La reale missione di Cingolani
Ed, evidentemente, chi aveva visto l’inganno nell’inserimento dell’ambiente in Costituzione ci aveva visto giusto. È stato lo stesso Roberto Cingolani, Ministro per la Transizione ecologica, a dimostrarlo nel corso della sua recente audizione nelle Commissioni riunite Ambiente, Attività produttive e Agricoltura della Camera.
«Adesso abbiamo paesaggio e ambiente in Costituzione» ha detto un po’ gongolante, lasciando intendere che molti più progetti relativi alle rinnovabili potranno adesso superare gli ostacoli che prima li mettevano in discussione. Adesso che paesaggio e ambiente potranno risultare concorrenti sarà più semplice sostenere la tesi che è possibile modificare il paesaggio con distese di pali eolici e pannelli fotovoltaici senza per questo nuocere all’ambiente.
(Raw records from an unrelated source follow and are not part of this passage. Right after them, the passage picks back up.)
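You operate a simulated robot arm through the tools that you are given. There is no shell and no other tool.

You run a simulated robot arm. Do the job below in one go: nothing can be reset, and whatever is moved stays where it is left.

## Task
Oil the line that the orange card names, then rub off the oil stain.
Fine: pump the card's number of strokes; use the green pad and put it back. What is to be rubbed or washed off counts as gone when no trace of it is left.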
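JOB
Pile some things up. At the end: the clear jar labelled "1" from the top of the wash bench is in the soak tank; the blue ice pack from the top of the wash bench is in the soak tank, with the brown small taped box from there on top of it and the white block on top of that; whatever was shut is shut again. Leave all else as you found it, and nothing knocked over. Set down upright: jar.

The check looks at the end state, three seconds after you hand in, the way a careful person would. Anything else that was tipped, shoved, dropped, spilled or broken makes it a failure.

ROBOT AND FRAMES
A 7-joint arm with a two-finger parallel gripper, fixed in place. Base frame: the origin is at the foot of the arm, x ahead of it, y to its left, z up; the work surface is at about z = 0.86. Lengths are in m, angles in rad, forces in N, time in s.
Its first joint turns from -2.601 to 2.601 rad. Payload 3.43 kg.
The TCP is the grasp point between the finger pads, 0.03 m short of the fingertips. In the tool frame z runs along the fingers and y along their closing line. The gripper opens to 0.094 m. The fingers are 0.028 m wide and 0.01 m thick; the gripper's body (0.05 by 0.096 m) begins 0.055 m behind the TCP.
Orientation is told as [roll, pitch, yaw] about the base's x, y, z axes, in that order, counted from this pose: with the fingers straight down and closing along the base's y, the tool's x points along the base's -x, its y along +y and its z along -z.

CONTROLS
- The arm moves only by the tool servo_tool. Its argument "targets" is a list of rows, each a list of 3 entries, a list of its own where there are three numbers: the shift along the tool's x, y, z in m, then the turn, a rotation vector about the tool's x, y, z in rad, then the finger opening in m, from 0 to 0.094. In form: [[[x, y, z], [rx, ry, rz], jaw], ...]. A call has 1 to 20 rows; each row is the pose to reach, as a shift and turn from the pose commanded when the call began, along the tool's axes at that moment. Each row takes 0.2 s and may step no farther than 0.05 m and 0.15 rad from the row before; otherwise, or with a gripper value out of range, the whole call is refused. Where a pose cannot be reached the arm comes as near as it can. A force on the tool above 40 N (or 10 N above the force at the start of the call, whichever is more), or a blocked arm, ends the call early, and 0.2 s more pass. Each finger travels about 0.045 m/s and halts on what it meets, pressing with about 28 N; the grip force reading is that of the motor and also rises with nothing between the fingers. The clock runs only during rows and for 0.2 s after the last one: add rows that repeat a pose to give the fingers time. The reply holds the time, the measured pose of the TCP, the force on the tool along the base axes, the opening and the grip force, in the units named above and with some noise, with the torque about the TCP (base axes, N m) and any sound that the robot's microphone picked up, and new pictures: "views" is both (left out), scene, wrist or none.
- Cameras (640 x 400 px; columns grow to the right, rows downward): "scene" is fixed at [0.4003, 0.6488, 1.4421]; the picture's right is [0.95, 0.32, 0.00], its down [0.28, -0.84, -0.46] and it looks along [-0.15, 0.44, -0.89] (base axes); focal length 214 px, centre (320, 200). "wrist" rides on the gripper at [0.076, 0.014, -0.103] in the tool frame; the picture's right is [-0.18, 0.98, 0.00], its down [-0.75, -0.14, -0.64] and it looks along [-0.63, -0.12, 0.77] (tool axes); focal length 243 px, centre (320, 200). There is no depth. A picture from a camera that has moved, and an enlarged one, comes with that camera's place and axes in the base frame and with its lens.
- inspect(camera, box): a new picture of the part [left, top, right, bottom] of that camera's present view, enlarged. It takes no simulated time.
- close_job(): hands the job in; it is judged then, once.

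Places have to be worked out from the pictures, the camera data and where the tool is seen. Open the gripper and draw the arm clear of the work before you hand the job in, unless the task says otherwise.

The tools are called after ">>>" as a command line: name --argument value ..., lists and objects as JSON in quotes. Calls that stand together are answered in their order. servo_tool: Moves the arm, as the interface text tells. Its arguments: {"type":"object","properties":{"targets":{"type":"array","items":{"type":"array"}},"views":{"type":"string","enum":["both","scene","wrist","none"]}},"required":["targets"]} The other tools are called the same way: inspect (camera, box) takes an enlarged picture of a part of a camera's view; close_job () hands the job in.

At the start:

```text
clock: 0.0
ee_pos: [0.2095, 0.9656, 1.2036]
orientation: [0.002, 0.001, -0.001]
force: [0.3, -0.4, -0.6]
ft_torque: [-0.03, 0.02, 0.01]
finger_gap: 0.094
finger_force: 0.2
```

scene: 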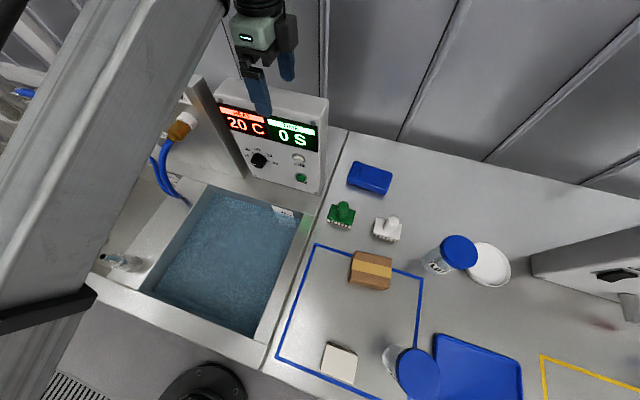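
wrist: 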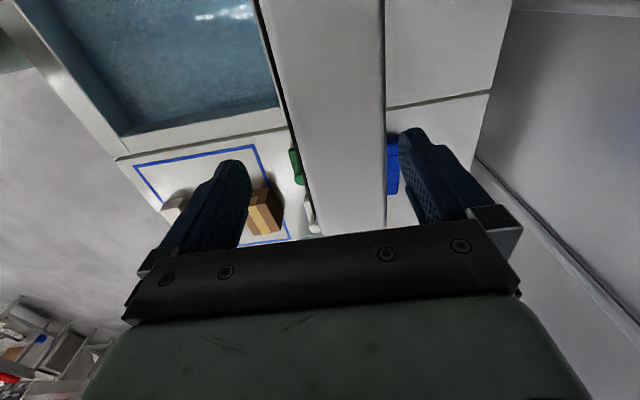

Non è un caso, peraltro, che Cingolani abbia terminato il suo intervento dicendo «per me in questo momento la priorità è l’energy landscape, il paesaggio energetico di un paese che vuole essere tra i primi 10 paesi avanzati del mondo», ad indicare la mission nuova del paesaggio. Non più la risultante del processo co-evolutivo tra uomo e natura, ma la disposizione del paesaggio ai fini della produzione di energia.